Consider how the VRA transformed American democracy:
• In 1965, only 31 percent of eligible black voters were registered to vote the in the seven Southern states originally covered by the VRA, compared to 72 percent of white voters. The number of black registered voters was as low as 6.7 percent in Mississippi. In Selma, only 393 of 15,000 eligible black voters were registered when LBJ introduced the VRA in March 1965.
Today, 73 percent of black voters are registered to vote, according to the US Census and black voter turnout exceeded white turnout in 2012 for the first time in recorded history.
• In 1965, there were fewer than 500 black elected officials nationwide.
Today, there are more than 10,500.
• In 1965, there were only five black members of Congress.
Today, there are forty-four. The 113th Congress is the most diverse in history, with ninety-seven minority elected representatives.
• Since 1965, the Justice Department blocked at least 1,150 discriminatory voting changes from going into effect under Section 5 of the VRA.
Yet the Supreme Court’s decision in late June invalidating Section 4 of the VRA threatens to roll back much of the progress made over the past forty-eight years. Since the ruling, six Southern states previously covered under Section 4 have passed or implemented new voting restrictions, with North Carolina recently passing the country’s worst voter suppression law. The latest assault on the franchise comes on the heels of a presidential election in which voter suppression attempts played a starring role, with 180 bills introduced in forty-one states to restrict access to the ballot in 2011–12, which NAACP President Ben Jealous called “the greatest attacks on voting rights since segregation.” The broad scope of contemporary voting discrimination is why John Lewis testified before Congress last month that “the Voting Rights Act is needed now like never before.”

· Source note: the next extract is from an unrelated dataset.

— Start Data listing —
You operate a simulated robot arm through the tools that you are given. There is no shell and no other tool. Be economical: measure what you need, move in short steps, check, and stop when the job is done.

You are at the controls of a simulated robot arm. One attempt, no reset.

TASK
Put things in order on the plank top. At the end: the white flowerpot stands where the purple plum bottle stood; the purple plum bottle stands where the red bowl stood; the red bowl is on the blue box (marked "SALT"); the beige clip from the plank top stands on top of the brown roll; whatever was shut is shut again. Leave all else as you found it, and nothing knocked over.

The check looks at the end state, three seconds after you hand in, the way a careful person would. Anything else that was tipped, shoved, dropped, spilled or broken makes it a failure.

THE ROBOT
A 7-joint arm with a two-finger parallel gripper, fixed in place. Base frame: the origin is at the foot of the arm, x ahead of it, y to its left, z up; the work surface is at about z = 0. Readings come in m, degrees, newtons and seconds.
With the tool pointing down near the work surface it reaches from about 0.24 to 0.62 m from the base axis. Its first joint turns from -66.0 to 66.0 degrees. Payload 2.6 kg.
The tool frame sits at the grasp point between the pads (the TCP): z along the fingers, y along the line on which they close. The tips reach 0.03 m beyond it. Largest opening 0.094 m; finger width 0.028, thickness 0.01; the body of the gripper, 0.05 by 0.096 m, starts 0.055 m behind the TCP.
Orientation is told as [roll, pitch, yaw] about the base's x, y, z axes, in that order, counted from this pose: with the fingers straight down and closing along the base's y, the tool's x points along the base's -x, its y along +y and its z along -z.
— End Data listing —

The spread of voter suppression efforts to states like Pennsylvania, where over 500,000 registered voters could be disenfranchised by a voter ID law before the courts, is a strong argument for expanding, not eliminating, the key provisions of the VRA. Sections 2 and 3 of the VRA, as currently written, are no substitute for Sections 4 and 5. Under Section 2, discriminatory voting changes can only be challenged after lengthy and expensive litigation, with the burden of proof on those facing discrimination. Under Section 3, a court has to find that a state (like Texas) was guilty of intentional discrimination, a very high bar to clear, in order to force it to approve its voting changes with the federal government for a period of time. Under Section 5, however, the states with the worst history of discrimination had to prove that their voting changes were not discriminatory before they became law. As Chief Justice Earl Warren wrote in 1966, the genius of the law was to “shift the advantage of time and inertia from the perpetrators of the evil to its victims.”
The evil of voting discrimination remains all-too-common today, which is why Congress urgently needs to strengthen the VRA. Representative James Sensenbrenner (R-WI), the former chair of the House Judiciary Committee who presided over the overwhelming congressional reauthorization of the VRA in 2006, recently told CQ Roll Call, “There are a lot of Republicans who are [on board], but they don’t want to be publicly named.” If there is indeed a silent majority of Republicans who still support the VRA, let’s hope they speak up soon. Otherwise, on the fiftieth anniversary of the VRA in 2015, we may be mourning its demise instead of celebrating its transformational impact.